I’ve been off Substack with any consistency for about 10 months. Some of that was life circumstances (family stuff and I have 2 side-hustles which I manage and work alongside my day job), but when I get motivated to write, I write more consistently. And yesterday, reading Christy Lynne Wood’s Post on Sunday:
I once again got motivated to write. Hence two posts in 2 DAYS!!!!
Anyway,
’s post helped me see what I’ve been trying to do with this Substack ever since its inception, and the way she expressed the idea inspired me to change directions with that new knowledge in hand. The portion that really moved me was her illustration of ‘deconstruction’ of faith. The illustration is in her book (you should buy it: Religious Rebels.

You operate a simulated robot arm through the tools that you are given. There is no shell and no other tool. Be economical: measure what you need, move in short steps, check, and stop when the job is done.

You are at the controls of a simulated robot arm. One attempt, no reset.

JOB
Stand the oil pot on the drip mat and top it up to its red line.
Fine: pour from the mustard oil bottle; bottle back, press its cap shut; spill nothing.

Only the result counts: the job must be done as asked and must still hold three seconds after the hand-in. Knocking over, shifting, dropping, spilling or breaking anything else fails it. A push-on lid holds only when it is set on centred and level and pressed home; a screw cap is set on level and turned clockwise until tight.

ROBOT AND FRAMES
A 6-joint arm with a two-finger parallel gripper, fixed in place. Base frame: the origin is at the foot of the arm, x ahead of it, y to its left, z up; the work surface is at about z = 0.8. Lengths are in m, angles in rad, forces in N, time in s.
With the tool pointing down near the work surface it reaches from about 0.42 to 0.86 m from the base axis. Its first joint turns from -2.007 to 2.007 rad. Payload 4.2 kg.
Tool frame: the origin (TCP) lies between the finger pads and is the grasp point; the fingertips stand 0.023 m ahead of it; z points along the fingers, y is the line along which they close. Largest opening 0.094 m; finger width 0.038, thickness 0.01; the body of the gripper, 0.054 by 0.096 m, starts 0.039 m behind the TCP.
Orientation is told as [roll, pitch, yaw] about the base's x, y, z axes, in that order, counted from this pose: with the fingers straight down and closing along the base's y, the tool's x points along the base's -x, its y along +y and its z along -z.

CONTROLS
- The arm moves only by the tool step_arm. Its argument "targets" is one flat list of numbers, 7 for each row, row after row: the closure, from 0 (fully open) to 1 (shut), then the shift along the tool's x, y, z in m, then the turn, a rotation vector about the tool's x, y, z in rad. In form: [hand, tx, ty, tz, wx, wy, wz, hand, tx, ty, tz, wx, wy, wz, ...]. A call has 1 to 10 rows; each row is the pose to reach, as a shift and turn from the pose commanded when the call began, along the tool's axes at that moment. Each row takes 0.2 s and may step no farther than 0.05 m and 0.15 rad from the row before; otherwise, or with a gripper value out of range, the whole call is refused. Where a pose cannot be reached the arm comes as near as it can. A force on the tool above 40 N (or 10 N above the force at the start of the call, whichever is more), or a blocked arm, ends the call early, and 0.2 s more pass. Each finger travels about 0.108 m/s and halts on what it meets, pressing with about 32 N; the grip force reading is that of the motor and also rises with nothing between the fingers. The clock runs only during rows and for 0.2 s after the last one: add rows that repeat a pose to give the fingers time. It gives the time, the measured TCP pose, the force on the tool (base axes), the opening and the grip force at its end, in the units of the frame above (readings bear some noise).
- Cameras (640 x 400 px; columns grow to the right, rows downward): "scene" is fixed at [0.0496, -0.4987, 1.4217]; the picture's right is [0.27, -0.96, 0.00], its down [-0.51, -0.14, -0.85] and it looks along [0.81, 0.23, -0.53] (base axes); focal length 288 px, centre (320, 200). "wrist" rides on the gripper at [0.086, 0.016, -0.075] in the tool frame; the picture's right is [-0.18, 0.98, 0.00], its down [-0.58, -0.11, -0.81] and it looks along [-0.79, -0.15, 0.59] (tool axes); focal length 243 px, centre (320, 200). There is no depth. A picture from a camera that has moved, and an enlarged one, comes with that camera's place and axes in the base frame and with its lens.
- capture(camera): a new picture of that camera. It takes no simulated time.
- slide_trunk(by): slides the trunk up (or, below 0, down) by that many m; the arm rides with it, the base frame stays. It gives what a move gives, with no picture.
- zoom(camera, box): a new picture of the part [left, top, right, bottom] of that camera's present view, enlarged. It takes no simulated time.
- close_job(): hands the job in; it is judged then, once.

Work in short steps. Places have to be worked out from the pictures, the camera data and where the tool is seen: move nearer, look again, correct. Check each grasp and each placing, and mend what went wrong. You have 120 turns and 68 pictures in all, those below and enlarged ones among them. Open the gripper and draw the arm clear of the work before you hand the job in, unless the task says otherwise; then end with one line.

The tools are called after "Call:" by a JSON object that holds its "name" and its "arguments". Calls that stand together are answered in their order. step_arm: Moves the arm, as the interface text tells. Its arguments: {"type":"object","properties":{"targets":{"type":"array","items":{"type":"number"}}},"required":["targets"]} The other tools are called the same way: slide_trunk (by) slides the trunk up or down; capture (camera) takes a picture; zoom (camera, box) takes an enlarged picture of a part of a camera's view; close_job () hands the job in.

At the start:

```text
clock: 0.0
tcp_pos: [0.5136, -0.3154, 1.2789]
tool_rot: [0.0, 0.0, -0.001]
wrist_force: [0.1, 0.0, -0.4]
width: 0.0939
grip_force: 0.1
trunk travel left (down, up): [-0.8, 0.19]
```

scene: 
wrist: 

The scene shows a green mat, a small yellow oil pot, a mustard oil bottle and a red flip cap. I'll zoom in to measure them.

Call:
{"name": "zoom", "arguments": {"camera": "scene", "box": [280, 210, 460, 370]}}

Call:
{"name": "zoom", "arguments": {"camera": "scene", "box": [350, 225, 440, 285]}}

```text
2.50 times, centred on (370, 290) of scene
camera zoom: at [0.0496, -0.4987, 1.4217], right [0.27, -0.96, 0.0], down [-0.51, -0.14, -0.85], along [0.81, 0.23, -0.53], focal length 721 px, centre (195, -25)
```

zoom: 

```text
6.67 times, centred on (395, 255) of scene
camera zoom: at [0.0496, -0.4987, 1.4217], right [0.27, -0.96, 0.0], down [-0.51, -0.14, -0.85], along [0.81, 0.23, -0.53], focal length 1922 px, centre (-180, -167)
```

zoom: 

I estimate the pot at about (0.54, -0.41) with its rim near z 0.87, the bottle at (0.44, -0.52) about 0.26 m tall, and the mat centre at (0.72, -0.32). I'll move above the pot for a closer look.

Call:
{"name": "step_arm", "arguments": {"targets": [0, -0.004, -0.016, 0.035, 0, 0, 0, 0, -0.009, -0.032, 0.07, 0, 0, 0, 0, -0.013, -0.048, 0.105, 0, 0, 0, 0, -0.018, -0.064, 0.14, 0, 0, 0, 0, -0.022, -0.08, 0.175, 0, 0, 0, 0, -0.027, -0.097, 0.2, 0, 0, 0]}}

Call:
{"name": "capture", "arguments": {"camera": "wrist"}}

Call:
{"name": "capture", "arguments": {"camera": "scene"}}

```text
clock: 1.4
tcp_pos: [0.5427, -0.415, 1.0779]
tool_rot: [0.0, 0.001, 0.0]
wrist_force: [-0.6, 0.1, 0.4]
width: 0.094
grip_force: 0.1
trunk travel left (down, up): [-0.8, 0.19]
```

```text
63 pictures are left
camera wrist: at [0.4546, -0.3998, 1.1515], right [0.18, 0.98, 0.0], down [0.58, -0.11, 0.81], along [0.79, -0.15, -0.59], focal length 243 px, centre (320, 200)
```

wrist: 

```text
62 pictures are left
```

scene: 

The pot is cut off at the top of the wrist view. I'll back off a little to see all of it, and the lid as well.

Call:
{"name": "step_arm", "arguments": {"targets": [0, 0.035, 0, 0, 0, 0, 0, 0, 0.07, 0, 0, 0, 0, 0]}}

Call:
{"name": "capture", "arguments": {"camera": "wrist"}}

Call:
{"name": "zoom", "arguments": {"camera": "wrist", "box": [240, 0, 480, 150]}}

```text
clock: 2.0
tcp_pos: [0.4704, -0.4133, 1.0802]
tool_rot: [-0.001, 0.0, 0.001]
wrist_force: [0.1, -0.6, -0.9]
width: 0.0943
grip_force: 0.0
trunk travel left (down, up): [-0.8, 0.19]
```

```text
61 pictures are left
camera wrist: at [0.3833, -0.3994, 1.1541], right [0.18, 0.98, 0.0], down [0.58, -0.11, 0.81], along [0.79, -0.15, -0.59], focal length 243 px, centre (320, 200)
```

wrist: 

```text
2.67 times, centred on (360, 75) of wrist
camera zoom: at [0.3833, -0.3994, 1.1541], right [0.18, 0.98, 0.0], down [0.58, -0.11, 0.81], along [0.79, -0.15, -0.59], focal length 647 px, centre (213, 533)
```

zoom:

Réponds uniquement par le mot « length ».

I’m not that far in yet and I can already tell this is going to become one of my go-to books). The ‘pull quote’ that really moved me is here:“Pretend with me that there was this incredible Lego set. Over the years people added pieces to it—most of them with the best intentions. They were trying to make it look defined, creative, and better designed. But after a while people couldn’t tell what the set originally looked like. It was just a pile of Lego blocks stuck together. This is what has happened with our modern Christianity.
I took the blocks apart and separated the pieces. Then I looked at the instructions—which were kind of crumpled and hard to read. I tried to choose the blocks that belonged to the original set and did my best to follow the directions even though they weren’t always easy to decipher. I put the Lego set back together again and threw the extra blocks in my tote. This is my faith deconstruction and reconstruction story.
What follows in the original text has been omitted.